E a proposito di questo in un altro brano, Non respiro, hai parlato di George Floyd, l’ormai celeberrimo (suo malgrado) cittadino nero e disarmato ucciso per mano di un poliziotto a Minneapolis.
Anche quello è uno dei meno ascoltati del disco, finora. Detesto quando la gente mi dice “Sei un artista, pensa a cantare e non parlare di cose che non ti competono”: succede molto spesso. Un giorno ho condiviso un post sui social e per usare un linguaggio inclusivo ho usato gli asterischi finali, anziché la desinenza maschile o femminile. Un mio fan mi ha scritto “Ecco, anche tu con questa storia dell’asterisco: mi spiace che ti sia bruciato anche tu”. Con queste persone cerco di parlarci, perché mi interessa capire da dove parte questo abbruttimento. Ma non sempre funziona.
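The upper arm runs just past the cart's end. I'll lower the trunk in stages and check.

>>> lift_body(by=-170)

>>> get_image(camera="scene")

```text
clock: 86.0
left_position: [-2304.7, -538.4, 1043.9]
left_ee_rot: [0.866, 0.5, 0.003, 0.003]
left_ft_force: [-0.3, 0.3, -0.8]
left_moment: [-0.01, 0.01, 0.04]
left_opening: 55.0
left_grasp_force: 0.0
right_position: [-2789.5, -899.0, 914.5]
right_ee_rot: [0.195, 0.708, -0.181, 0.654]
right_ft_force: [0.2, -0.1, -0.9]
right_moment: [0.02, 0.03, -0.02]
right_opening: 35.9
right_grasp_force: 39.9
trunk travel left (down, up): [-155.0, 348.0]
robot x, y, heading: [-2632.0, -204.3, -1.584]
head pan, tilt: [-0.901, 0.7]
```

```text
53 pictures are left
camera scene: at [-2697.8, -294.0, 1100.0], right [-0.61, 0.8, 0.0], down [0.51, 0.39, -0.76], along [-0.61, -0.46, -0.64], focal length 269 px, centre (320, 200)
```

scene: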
Parlando invece di collaborazioni, ce n’è una particolarmente inaspettata: quella per Non si mangia una canzone, con il trombonista Gianluca Petrella e con dj Gruff, ex Sangue Misto e genio dell’hip hop italiano notoriamente molto difficile da coinvolgere. Come sei riuscito a convincerlo?
È stato inaspettato anche per me, un vero allineamento di pianeti! La sintonia con Gruff è nata grazie a un amico comune, l’attore Corrado Fortuna. È stato lui a parlargli di me, e un bel giorno mi sono ritrovato un suo messaggio su Whatsapp. Poco dopo parlavamo al telefono, e da lì è nato tutto. Per me è stato un onore immenso, io sono cresciuto con l’hip hop italiano e dischi come SXM o La Rapadopa sono la Bibbia. Nel frattempo avevo conosciuto Gianluca Petrella, che da tempo collaborava già con Gruff, e provare a coinvolgerli sullo stesso brano mi sembrava la cosa più giusta e bella da fare. E così è stato. Tutto bellissimo, davvero.
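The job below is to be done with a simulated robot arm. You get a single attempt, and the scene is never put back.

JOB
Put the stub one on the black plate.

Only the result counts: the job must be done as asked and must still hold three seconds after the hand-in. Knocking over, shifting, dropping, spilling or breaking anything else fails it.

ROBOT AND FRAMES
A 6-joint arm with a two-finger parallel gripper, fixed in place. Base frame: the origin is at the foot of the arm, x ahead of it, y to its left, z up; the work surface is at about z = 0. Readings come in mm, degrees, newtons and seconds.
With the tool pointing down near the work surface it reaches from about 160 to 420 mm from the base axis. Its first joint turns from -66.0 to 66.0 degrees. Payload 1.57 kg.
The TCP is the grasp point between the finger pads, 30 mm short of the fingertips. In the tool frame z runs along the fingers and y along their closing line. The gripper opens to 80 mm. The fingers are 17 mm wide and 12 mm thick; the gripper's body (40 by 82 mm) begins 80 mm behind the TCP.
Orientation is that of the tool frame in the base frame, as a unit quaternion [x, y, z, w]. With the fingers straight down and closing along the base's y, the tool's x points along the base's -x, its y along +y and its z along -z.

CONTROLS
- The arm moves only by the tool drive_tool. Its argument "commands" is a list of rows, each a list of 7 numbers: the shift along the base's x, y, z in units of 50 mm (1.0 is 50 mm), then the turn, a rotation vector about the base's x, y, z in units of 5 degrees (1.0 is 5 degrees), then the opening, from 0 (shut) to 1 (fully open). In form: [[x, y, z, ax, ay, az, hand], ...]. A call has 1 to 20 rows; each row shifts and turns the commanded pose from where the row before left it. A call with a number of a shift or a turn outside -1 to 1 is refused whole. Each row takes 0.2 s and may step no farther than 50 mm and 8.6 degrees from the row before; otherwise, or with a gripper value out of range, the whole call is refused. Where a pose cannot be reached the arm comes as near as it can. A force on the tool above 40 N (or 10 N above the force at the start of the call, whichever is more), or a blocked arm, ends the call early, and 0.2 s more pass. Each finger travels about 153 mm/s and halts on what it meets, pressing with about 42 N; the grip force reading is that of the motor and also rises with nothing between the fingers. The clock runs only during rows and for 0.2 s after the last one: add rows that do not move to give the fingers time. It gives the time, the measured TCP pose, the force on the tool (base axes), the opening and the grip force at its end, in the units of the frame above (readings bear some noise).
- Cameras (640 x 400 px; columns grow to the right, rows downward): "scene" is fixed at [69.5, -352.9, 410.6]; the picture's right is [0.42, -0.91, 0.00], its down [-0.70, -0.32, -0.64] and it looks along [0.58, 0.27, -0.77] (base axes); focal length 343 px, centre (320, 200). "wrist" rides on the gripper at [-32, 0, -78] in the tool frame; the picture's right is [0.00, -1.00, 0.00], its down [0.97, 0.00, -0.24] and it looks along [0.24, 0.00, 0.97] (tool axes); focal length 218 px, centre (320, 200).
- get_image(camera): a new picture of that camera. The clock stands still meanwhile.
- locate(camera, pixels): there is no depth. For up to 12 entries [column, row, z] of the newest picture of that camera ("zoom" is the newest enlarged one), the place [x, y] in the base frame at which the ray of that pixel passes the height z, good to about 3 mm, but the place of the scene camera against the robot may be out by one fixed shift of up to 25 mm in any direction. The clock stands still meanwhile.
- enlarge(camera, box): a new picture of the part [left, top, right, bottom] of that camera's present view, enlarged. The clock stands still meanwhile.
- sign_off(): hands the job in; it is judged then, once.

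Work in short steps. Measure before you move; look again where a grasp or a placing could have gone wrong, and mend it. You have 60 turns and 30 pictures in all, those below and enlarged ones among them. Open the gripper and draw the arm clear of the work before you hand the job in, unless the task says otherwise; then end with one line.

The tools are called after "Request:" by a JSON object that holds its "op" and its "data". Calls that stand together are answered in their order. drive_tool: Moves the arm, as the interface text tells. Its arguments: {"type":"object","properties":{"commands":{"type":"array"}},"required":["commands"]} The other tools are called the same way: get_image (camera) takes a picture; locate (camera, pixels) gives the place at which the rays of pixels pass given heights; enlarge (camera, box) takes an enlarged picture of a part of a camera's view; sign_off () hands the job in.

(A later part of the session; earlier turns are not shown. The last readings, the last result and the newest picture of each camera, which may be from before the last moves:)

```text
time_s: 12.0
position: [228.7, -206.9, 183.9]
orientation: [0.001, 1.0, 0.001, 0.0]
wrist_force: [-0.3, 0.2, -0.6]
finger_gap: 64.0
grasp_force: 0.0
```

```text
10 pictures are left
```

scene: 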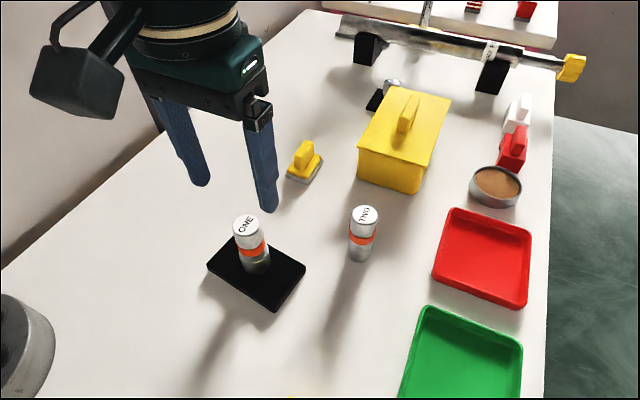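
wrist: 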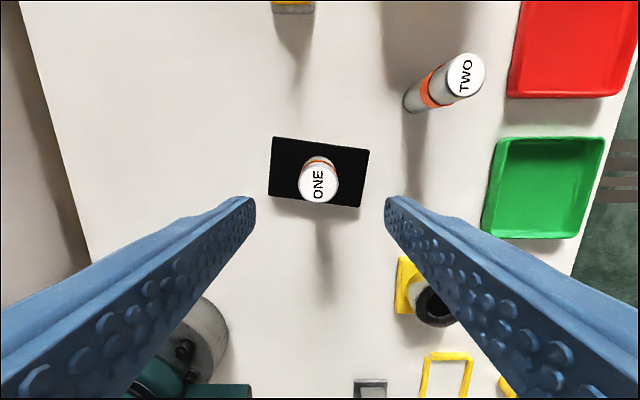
Ci sono parecchi featuring nell’album, molti dei quali sconosciuti al grande pubblico, come Sans Soucis o David Blank. Ce li presenti?
Sans Soucis è la mia cantante italiana preferita, al momento. Ha un dono immenso, una voce dalle sfumature particolarissime e una penna pazzesca. È originaria di Modena, sua mamma è congolese e suo papà italiano. Anche lei vive a Londra, perciò ho avuto modo di frequentarla parecchio e di passare del tempo in studio con lei: è una grande produttrice, ed essendo io un nerd del beatmaking mi lascia sempre a bocca aperta! Quando si parla della cosiddetta black excellence, vorrei che la gente sapesse che esiste anche nella musica italiana, e che lei rientra in questa categoria a tutti gli effetti. E sempre a proposito di black excellence, anche David Blank ne fa parte a pieno diritto: è un cantante incredibile, che alterna una potenza vocale mostruosa a sfumature delicatissime. Per me incarna la libertà dell’essere fedele a se stesso sempre. Se lo conosci di persona ti dà l’impressione di essere il fratellino minore di tutti noi, ma sul palco si trasforma, diventa una roccia. E in effetti è quasi un supereroe, perché in Italia essere un uomo nero e queer è doppiamente complicato. Entrambi stanno per uscire con i loro primi EP, tra l’altro: quello di Sans Soucis si intitola On Time for Her, e quello di David Blank Exhale.

Ultimissima domanda prima di lasciarti suonare: come ci si sente a risalire sul palco per un concerto, anche se solo virtuale?
Non sembra, ma sono terrorizzato. Ho aspettato talmente tanto questo momento che in questi giorni non sono riuscito a chiudere occhio!